:: SELECTED EXTRACT

Low-cost speakers that sound like a million bucks.

By Gerald Newman


I could be a Peavey celebrity endorser, if only I were a celebrity. The endorsement part comes easy. I have played through a TNT bass amp for years. It has been solid, super reliable, and its Black Widow speaker has held up extremely well. I've used a Peavey CS power amp for even longer. It has been such a reliable workhorse I may never have to replace it. I also own a Peavey guitar-a Wolfgang model. This one I bought recently simply because I liked its style. It's a nifty little guitar and plays great.

 

 

It's not that I'm a Peavey fanatic. It has just happened that when I needed a piece of gear, Peavey was there with a competitive price, a name I trusted, and a product I liked. But the performance of these Peavey products over the years has made me a believer. I was, therefore, quite willing to do a hands-on review of their PR Series speakers. They are firmly in the affordable range, and if they proved to have anywhere near the quality, reliability, and durability I had come to expect from Peavey, they would be a terrific deal and speakers I could easily recommend.

 

A trio at my door
I was delivered three sets of speakers: PR 10s, PR 12s, and PR 15s. All are passive two-ways in molded polypropylene cabinets and are pretty much identical except for cabinet and woofer size. Lifting them out of the cartons, I was immediately impressed by how light they are. The small one is only 25 lbs., the weight of a medium-sized dog. The big dog PR 15 is under 40 lbs. One person can pack a pair of PR 15s without making two trips.

::::
:: INPUT

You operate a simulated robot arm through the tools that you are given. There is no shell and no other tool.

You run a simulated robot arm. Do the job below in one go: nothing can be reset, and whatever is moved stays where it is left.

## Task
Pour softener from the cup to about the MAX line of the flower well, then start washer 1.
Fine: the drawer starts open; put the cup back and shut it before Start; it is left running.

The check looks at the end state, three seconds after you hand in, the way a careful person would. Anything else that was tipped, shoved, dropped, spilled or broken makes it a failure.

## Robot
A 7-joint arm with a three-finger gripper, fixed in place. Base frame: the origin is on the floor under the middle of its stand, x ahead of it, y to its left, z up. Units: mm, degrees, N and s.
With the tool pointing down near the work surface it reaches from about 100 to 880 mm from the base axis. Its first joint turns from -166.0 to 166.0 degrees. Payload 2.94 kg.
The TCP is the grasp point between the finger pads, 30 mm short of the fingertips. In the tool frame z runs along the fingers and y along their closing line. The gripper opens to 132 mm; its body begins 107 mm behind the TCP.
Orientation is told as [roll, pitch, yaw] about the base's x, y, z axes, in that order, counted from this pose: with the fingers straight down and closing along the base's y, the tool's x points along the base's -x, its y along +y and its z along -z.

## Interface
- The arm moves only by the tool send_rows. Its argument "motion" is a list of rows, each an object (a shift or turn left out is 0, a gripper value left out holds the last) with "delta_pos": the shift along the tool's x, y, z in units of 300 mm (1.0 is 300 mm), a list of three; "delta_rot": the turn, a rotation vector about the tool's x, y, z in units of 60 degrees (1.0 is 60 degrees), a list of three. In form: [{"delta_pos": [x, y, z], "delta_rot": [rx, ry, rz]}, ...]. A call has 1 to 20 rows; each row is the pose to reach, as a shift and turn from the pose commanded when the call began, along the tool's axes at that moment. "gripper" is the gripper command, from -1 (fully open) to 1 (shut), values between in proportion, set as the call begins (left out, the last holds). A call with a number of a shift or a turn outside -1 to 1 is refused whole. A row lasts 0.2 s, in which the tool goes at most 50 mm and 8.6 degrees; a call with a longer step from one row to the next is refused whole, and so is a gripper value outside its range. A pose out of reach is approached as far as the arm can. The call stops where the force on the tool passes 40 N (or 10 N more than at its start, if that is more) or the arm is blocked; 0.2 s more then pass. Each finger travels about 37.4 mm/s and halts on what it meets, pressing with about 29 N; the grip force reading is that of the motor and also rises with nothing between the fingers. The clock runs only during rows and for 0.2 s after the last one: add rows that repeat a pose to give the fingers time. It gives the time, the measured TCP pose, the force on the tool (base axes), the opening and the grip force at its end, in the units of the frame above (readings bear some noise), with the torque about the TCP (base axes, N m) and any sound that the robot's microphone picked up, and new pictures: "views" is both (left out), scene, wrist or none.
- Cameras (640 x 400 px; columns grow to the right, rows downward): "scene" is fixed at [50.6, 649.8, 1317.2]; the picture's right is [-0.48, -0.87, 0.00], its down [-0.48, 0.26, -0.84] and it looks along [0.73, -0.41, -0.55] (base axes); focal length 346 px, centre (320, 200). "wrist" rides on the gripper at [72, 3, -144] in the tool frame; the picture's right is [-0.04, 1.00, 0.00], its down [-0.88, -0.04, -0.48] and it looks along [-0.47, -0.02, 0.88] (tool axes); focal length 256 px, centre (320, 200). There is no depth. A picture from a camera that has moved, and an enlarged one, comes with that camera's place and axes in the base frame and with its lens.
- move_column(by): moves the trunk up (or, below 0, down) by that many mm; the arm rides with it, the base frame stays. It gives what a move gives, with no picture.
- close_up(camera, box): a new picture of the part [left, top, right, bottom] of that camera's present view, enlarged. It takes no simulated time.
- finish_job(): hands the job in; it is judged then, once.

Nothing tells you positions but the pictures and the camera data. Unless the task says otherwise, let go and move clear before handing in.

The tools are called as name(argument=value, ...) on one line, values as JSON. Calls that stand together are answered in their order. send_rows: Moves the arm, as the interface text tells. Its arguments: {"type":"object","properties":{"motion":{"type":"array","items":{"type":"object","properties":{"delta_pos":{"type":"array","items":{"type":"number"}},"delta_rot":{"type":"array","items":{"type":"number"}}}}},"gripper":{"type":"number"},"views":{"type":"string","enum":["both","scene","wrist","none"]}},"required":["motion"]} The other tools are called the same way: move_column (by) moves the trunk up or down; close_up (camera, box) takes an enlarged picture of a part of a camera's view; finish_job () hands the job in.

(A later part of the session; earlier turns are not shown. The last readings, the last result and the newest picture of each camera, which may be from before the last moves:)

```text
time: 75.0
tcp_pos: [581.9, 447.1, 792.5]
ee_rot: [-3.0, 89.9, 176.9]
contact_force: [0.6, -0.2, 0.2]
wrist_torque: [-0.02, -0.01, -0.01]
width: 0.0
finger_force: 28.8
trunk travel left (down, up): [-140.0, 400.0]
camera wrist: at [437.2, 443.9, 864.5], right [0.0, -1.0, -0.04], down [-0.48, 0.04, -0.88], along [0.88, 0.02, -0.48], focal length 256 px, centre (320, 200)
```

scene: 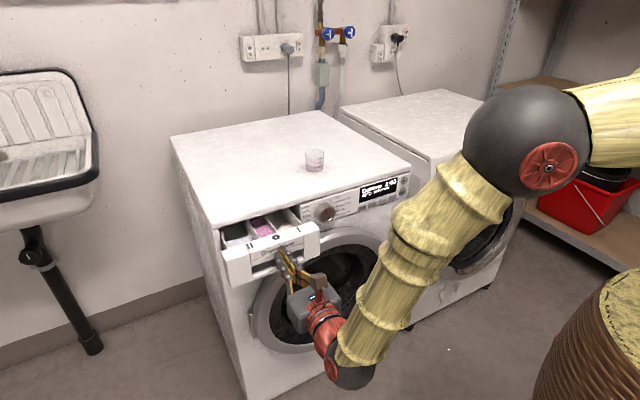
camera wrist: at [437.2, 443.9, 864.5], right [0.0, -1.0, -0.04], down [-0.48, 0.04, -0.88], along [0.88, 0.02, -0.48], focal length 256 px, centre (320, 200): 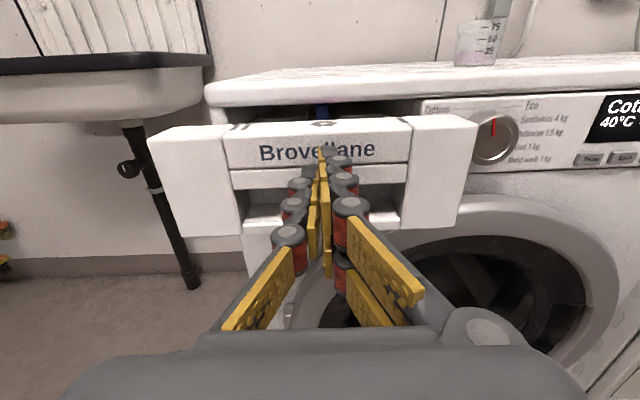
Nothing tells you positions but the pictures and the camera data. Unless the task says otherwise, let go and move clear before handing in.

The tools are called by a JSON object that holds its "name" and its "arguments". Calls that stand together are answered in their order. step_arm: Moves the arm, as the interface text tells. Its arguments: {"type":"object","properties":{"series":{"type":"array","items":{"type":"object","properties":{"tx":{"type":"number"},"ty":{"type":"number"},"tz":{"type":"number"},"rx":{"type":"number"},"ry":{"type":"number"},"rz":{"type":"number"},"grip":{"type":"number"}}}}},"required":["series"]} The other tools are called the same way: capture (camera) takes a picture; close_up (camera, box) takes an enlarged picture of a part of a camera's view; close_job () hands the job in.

::::

TASK INSTRUCTIONS.
[1] In the listing above, find the line with "Orientation is told" and the line with "## Interface", then print exactly those lines and every line between them.
[2] Please continue the selected extract.

ANSWERS.
[1]
Orientation is told as [roll, pitch, yaw] about the base's x, y, z axes, in that order, counted from this pose: with the fingers straight down and closing along the base's y, the tool's x points along the base's -x, its y along +y and its z along -z.

## Interface

[2]
Since their horn is molded into the cabinet, all the weight is in the woofer, hi driver, crossover, and the grille. This means that while their overall weight is low, the woofer and driver are fairly beefy-always a good sign. Weight isn't the ultimate issue-you choose speakers for sound quality-but the best case scenario is that they sound great and are light, too. If the PRs sounded good, their easiness on the old back would make them very attractive.

 

I began plugging in each set and putting them through my grueling "ear test." I always use my Steely Dan's Aja CD for sound check purposes. I'm familiar with it and it is so cleanly recorded that it gives me excellent feedback. When it sounds clear and defined you know the speakers are earning a thumbs-up.

 

The studio test
First I plugged in the little guys and brought the system up. I was immediately greeted by a clear, balanced, and surprisingly full-range sound with no weak spots that I could detect. I pushed them a little and the PR 10s responded nicely, so I pushed them a little more. They were putting out a sound that filled the room. I tweaked the EQ which was set for my regular boxes, then upped the volume a little more. No problem. By this time, the PR 10s were pumping out an amazing volume and staying completely on top of it.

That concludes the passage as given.